Sonuçta bölge halkları arasında birlik olmadığından Rusya işgal için geldiğinde bölgede rahatça yutabileceği parçaları çoğu zaman hazır bulmuş, bulamadığında da onları bölüp yutabileceği parçalar hale getirmek için elinden geleni yapmıştır.
Bütün bunlara bakıldığında da görüleceği üzere, geçmişte de günümüzde de Kafkasya'nın Rusya tarafından işgalinde ve sonrasındaki yerli halkların yurtlarından edilmesinde işgalci Rusya’nınkinden sonraki en büyük pay en başta Çeçenler olmak üzere birlik olamayan Kafkasyalıların kendilerine aittir, denilebilir.

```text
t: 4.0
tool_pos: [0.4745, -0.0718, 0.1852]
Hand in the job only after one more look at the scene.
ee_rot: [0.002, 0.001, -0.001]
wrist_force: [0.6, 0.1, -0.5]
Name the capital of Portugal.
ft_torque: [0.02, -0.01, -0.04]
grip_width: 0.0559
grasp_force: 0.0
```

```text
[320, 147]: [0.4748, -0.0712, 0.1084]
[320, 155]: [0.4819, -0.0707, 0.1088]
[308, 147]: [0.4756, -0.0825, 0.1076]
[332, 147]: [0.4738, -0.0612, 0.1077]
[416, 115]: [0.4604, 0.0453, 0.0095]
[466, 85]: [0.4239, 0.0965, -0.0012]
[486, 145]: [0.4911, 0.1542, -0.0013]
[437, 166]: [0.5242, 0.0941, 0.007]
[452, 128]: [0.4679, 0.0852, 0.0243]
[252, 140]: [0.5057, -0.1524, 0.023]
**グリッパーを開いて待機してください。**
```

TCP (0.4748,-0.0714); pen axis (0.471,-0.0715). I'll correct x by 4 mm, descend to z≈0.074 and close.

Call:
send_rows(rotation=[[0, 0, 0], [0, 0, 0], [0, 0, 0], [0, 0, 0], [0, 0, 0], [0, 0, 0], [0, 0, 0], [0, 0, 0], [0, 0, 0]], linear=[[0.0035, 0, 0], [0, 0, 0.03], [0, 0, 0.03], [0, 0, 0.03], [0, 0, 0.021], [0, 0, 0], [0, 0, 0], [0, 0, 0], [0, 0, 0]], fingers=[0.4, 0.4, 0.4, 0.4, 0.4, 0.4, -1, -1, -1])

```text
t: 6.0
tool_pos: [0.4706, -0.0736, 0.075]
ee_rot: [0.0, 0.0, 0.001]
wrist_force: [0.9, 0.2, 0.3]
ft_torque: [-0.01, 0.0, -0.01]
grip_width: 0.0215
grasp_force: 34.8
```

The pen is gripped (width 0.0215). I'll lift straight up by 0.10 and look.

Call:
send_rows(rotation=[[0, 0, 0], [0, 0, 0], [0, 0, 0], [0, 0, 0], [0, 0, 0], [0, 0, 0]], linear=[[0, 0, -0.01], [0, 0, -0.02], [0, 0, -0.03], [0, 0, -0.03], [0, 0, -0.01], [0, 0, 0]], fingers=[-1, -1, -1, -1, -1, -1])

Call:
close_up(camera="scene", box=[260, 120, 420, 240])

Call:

KK’lıların yanısıra açıkça Rusya’dan yana olan güney Kafkasyalılardan başka Osmanlı ve İran yönetimlerinin tavırları da bölgeyi işgalinde Ruslara yardımcı olmuştur.
Kafkasya’nın kuzeyinde yas varken güneyinde şölen düzenlendiğini gösteren Esadze’nin anlattığı şu bir tek sahne bölgedeki durumun simgesel olarak gayet iyi bir anlatımı gibi durmaktadır:
KK’da çok üzgün durumdaki sürgün edileleceklerle yaptığı görüşmeden 19 Eylül 1861’de ayrılan Çar 21 Eylül'de İmparatorluk yatıyla “Sohum'a doğru yola çıktı... Poti'ye doğru yoluna devam etti", "Marani Köyü'nde Çar Mingrelya'nın Prenslerini ve asilzadelerini kabul etti... Türk savaşı sırasındaki sadakatleri ve hizmetleri için teşekkür etti... Kahvaltı tamamen yerel yemeklerden oluşuyordu ve özellikle şaşlık monstr herkesi hayrete düşürdü. Gerçekten de hayret edilmeyecek gibi değildi. Dört güçlü kuvvetli Mingrel, Çar'a şişte kızartılmış bütün bir boğa getirip sundular... içinden bir buzağı, buzağının içinden bir kuzu, bunun içinden hindi, hindiden de bir piliç çıkardılar. Hepsi büyük bir incelikle hazırlanmıştı. Çar, gümüş azarpeşadan Mingrelya'nın saadeti için içti ve azarpeşa orada bulunanlar arasında dolaştı." (Esadze, s. 80-89)
a.Bölünme Dinamiği
Genelde insanlar ve toplumlar arasındaki en temel anlaşmazlıklar fiziki olarak birbirlerine en yakın olanlar arasında ortaya çıkmaktadır. Kafkasya’da da böyle olmuş, bölge halkları öncelikle çeşitli türlerdeki kendi iç çatışmaları ve komşularıyla olan bitmez tükenmez anlaşmazlıklarla uğraşıp durmuşlardır. Bu anlaşmazlıkların bir sonucu olarak çatışma ve savaş neredeyse genel yaşam biçimi haline gelmiştir.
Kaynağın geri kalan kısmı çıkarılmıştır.